A local’s guide to Salt Point State Park
Many who come to California’s coast searching for inspiring Pacific vistas turn south, to Monterey Bay, Carmel or Big Sur. It’s nice down there. But if, like me, you occasionally long for uninhabited miles of panoramic coast, stone standing defiant against crashing blue-white surf and thrilling don’t-look-down coastal drives, turn north.
A bit off the beaten path in northwest Sonoma County, you’ll find Salt Point State Park. It’s one of my favorite places on the planet. It lacks the usual coastal hotels and restaurants and golf — it’s an entirely rustic piece of oceanfront escape — but out of California’s entire coast, it’s in a class of its own.
What makes it different? There are pitifully few stretches of accessible coastline left now where we still can imagine what it must have been like before we came, before roads even; somewhere to stand and fully experience the awesome, wild planetary triple junction of land, sea and sky in a 360-degree view. That’s Salt Point.
The park’s 6,000 acres of wild California coast hold blue-green seawater coves, upland redwood and hardwood forests, terraced prairies, pocket beaches and monumental weathered stone cliffs. It seems at every turn, there’s eye-catching natural scenery to walk into. The air is charged with the scents of sea, pine and prairie.
There is electricity here, but don’t count on cell service. The activities are all outdoors.
You can dive, fish and kayak (with caution — the ocean here is unforgiving). You can wander 20 miles of hiking and equestrian trails, hunt for mushrooms or watch for wildlife or just take a long nap on a sunny wildflower-covered bluff while listening to the rolling shush of the sea. On clear evenings when the wind isn’t ferocious, campers drift down to Gerstle Cove, to the top of a stony outcrop to watch the sun set. Don’t forget the camera.
Getting there
The practical way to reach Salt Point is to follow Highway 1 north from Jenner. At Russian Gulch, the road climbs into the coastal mountains and suddenly crests, hundreds of feet up, with a heart-stopping view of the Pacific far below and skyscraping ridges ahead, sloping into the sea.

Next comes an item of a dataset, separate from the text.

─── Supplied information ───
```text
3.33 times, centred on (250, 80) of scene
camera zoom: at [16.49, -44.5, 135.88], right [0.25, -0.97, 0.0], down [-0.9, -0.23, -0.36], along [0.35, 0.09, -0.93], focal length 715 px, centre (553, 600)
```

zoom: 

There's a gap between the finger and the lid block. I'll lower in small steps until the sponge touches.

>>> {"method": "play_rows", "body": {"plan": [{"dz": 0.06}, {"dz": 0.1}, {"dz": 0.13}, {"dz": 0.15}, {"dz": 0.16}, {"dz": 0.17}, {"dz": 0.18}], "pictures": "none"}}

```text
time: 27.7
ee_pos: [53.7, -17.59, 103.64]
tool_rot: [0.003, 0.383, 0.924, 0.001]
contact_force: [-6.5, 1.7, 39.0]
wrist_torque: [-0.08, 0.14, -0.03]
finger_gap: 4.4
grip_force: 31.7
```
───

For awhile, the stretch of road isn’t much more than a narrow, high ledge cut into the mountain wall. Watch out for road crews at work. On any other highway you’d barely notice them, but here you realize why they’re so busy. They’re trying to prevent the slopes that hold the road from pursuing their natural tendency — to drop into the ocean.
The Salt Point State Park entrance may be just 19 miles from Jenner, but plan on a 40-minute drive, with some hairpin turns and the inevitable slow RV. There are some fun stops on the way, too, like the unexpected Fort Ross, raised in 1812 by Russians. The wood fort is expansive, with stockades, cannon, chapel and barracks. It’s a careful preservation of life two centuries ago.
The park
Salt Point was the ancient home of the Kashaya Pomo people, who thrived here on the rich landscape at least 10,000 years before Europeans took notice.
By the 1500s, Spanish galleons laden with treasure were gliding offshore, beating their way back from Japan and the Orient. Until the 1800s, sailors prudently continued to sail right on by; there are no harbors here, but plenty of hull-chewing rocks, treacherous currents, stiff winds and frequent blinding fogs.
The park’s name refers to the rock ledges along the shore, honeycombed with many shallow pockets where sea salt collects, deposited by surf and ocean spray and dried by the sun into a layer of sparkling-white crystal.
Dramatic sea and stone are the defining coastal features here. Both had prominent roles in settlement and trade. There were no roads over the coastal mountains at first. But from the sea it was easy to spot the giant, fine-grained ocher sandstone cliffs. They’re still here, minus untold tons of blocks that were cut out, manhandled with ingenious clifftop chutes onto schooners and used to rebuild San Francisco after fires and the 1906 earthquake. Redwoods, cut into lumber in John Colt Fisk’s mill, took the same trip.
Today the park and its features are protected, only open to those seeking an outdoor experience.
Things to do
The first people here all walked, and it’s possible to follow their likely paths.
From sheltered camps, single-track dirt trails trace the shoreline’s rocky edge around surf-charged coves out onto rocky points. Some trails pass through groves of bishop pine and emerge onto prairie bluffs that burst with rich carpets of blooms in spring and summer. Some of the best of these trails are the Salt Point Trail going north and south of Gerstle Cove and on the headlands near Stump Beach.